My accuracy suffered a bit and I didn't want to keep on using it, which would be a problem if I was using the laptop as a stand alone.
As is common for these types of devices, they're not gaming machines - with the Intel Iris XE graphics able to support older games in my Steam library for some adhoc fun - and you can't upgrade the storage or RAM once purchased so you're going to want to make sure you get your configuration right for your usage.
I also felt ridiculous turning the keyboard right around and using it as either a stand or as the back of a tablet. The latter is the worst - holding it as a tablet meant my left hand simply couldn't avoid touching the keys. It was a weird experience I'm not keen to repeat.
The final thing I wasn't a fan of was the speaker system, which I only found out by accident. On a hard surface I was able to blast Ozzy Osbourne's 'Crazy Train' and it was clear and wonderfully loud. That changed, however, when I used the laptop in bed. The speakers are actually on the bottom of the unit so when placed on soft surfaces, the volume and quality noticeably suffers.
Again, this comes from the necessity to put them somewhere because there is no room at the side or up top - but it's not ideal compared to others I've used.
The Dell XPS 13 2-in-1 9310, with an RRP of $3298.98, is a great machine for those who are looking for the dual benefits of the touchscreen with a powerful and quick processor.
I'm just not sure who those people are. I remain confused by just who is using touchscreen laptops with non-removable keyboards. I either forget I can touch the screen, or the keyboard just ends up getting in the way.
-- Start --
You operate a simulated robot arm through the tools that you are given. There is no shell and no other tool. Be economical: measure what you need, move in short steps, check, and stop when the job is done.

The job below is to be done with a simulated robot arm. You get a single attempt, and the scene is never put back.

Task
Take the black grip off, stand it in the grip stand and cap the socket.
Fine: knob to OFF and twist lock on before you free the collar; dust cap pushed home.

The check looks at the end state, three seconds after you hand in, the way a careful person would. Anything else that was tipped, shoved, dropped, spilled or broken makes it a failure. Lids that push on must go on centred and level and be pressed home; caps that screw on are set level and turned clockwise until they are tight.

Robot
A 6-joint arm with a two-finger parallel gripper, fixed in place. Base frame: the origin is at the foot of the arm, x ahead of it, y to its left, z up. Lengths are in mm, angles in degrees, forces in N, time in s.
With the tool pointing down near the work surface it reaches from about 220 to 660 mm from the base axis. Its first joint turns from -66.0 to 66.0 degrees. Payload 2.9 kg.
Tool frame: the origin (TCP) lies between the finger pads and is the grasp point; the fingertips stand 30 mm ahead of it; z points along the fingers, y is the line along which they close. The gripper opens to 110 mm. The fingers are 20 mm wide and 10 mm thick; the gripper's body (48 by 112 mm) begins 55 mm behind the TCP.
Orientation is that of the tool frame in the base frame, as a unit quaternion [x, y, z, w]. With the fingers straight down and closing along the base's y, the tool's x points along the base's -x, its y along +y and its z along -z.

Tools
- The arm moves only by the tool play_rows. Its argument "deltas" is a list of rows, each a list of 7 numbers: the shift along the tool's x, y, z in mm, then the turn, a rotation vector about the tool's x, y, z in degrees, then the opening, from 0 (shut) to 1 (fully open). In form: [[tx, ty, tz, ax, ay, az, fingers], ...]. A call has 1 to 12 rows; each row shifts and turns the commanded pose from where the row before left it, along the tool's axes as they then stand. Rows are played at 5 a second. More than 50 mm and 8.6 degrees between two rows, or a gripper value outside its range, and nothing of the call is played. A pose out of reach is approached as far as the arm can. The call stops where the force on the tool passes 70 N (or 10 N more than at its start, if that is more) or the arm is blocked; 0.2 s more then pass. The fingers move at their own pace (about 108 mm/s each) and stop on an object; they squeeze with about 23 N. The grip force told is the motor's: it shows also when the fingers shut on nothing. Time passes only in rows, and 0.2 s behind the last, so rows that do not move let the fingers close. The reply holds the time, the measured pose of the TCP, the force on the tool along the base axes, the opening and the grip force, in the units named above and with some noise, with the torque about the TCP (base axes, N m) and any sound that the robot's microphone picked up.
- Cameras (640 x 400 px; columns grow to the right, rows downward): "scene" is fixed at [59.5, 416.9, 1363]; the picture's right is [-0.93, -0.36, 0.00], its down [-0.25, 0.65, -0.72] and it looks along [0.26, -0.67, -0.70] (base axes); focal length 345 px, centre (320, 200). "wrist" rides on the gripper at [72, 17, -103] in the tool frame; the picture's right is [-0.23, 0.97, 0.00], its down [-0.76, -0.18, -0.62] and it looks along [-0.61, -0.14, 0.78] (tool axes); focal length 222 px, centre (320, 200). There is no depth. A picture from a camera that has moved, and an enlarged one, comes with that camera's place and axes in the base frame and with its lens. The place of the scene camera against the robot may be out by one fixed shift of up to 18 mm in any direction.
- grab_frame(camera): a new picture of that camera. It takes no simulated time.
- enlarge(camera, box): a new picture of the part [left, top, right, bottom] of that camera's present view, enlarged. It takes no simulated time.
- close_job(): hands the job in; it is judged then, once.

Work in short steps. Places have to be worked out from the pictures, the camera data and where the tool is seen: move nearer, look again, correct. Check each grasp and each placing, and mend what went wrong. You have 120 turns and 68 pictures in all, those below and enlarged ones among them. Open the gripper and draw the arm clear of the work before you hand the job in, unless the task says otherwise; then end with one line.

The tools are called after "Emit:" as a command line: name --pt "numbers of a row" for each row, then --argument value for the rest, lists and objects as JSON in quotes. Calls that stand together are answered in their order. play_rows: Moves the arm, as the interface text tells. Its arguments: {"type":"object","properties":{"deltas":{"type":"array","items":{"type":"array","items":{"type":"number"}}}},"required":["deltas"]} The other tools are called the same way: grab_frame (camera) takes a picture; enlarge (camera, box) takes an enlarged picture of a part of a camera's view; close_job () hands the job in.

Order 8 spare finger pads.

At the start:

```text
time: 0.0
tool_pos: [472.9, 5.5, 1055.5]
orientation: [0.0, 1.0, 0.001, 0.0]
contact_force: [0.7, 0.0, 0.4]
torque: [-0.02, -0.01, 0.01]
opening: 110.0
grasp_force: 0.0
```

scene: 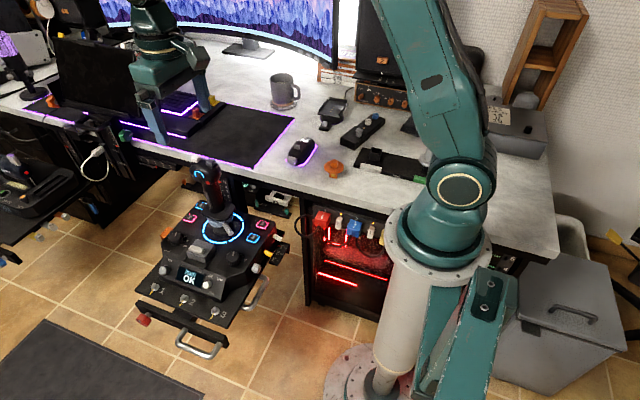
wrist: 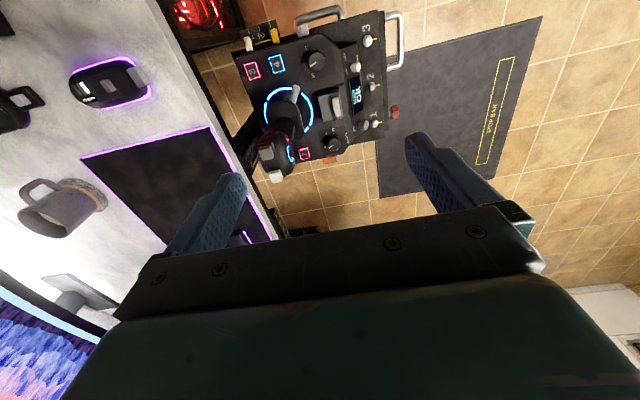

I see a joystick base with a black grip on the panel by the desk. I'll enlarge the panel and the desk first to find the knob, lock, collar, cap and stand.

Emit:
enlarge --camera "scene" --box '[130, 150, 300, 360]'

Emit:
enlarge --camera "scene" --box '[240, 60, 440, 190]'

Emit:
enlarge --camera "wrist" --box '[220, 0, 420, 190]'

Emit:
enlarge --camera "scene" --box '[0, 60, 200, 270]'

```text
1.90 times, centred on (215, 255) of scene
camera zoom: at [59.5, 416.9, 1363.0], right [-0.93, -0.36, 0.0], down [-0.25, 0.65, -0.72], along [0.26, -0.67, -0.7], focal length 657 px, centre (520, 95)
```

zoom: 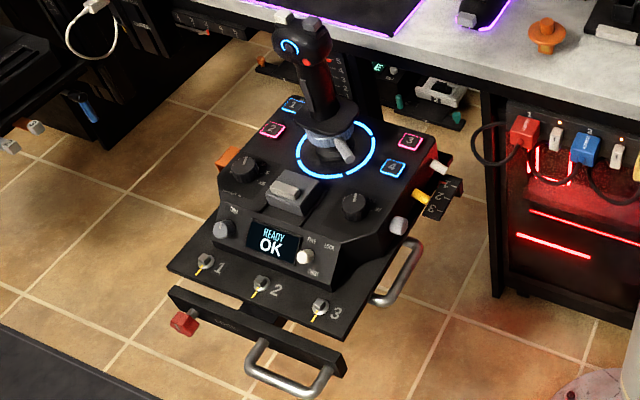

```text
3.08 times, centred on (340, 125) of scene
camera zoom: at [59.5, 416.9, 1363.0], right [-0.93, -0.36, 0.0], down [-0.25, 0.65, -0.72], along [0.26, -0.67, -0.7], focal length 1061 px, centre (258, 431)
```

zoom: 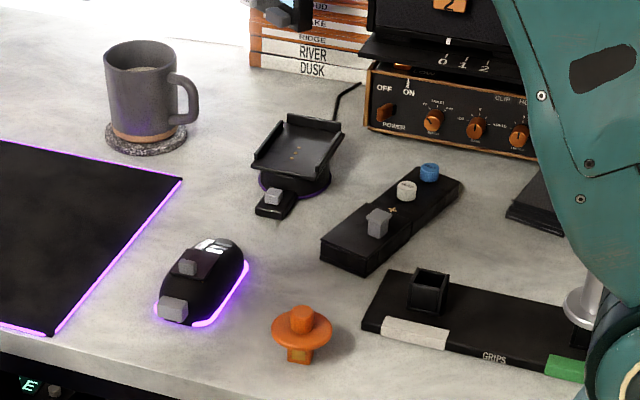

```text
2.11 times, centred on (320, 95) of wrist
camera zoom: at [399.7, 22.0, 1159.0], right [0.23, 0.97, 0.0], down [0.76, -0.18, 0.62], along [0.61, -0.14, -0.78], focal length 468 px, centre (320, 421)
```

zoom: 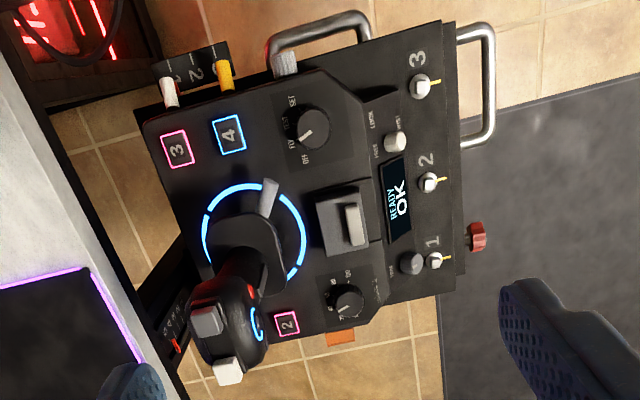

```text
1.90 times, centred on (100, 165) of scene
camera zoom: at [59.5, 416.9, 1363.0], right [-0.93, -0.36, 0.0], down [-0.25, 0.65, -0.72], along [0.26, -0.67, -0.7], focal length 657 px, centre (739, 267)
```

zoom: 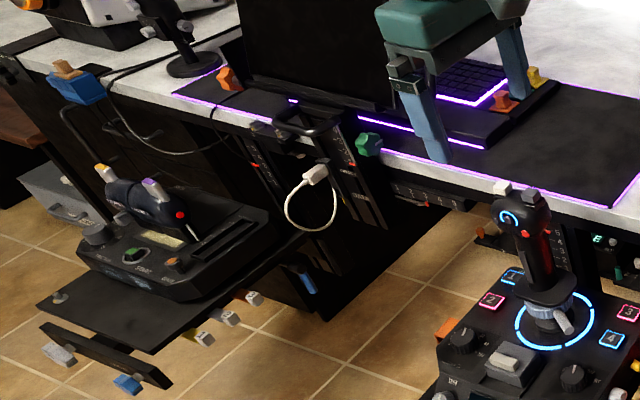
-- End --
If, like me, you're mainly going to use it plugged into an external monitor, then you're going to be better off with one of the non-touch screen configurations on the Dell website.
All up, while this is a nice device to use, it's a couple of ports short and a touch screen too much to be up there as a truly great business laptop. I would, however, happily use this to watch gorgeous, colourful content all day long.
Newshub was supplied a Dell XPS 13 2-in-1 9310 for this review.